What is needed: Return the listing below verbatim. Pictures do not belong in the copy.

>>>

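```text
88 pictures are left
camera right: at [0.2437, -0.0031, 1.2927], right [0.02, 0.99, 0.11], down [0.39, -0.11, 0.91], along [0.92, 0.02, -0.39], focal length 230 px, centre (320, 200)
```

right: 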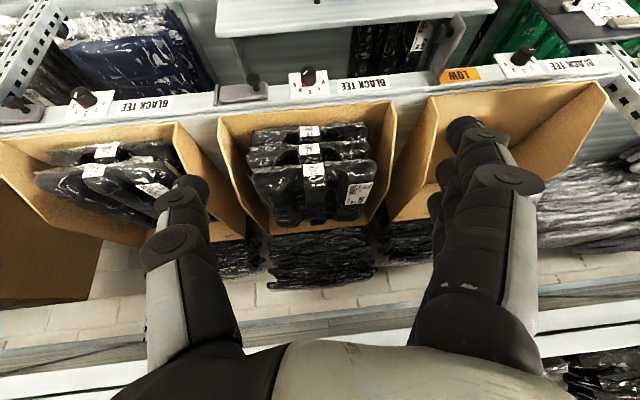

<<<

Task solution:
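```text
88 pictures are left
camera right: at [0.2437, -0.0031, 1.2927], right [0.02, 0.99, 0.11], down [0.39, -0.11, 0.91], along [0.92, 0.02, -0.39], focal length 230 px, centre (320, 200)
```

right: 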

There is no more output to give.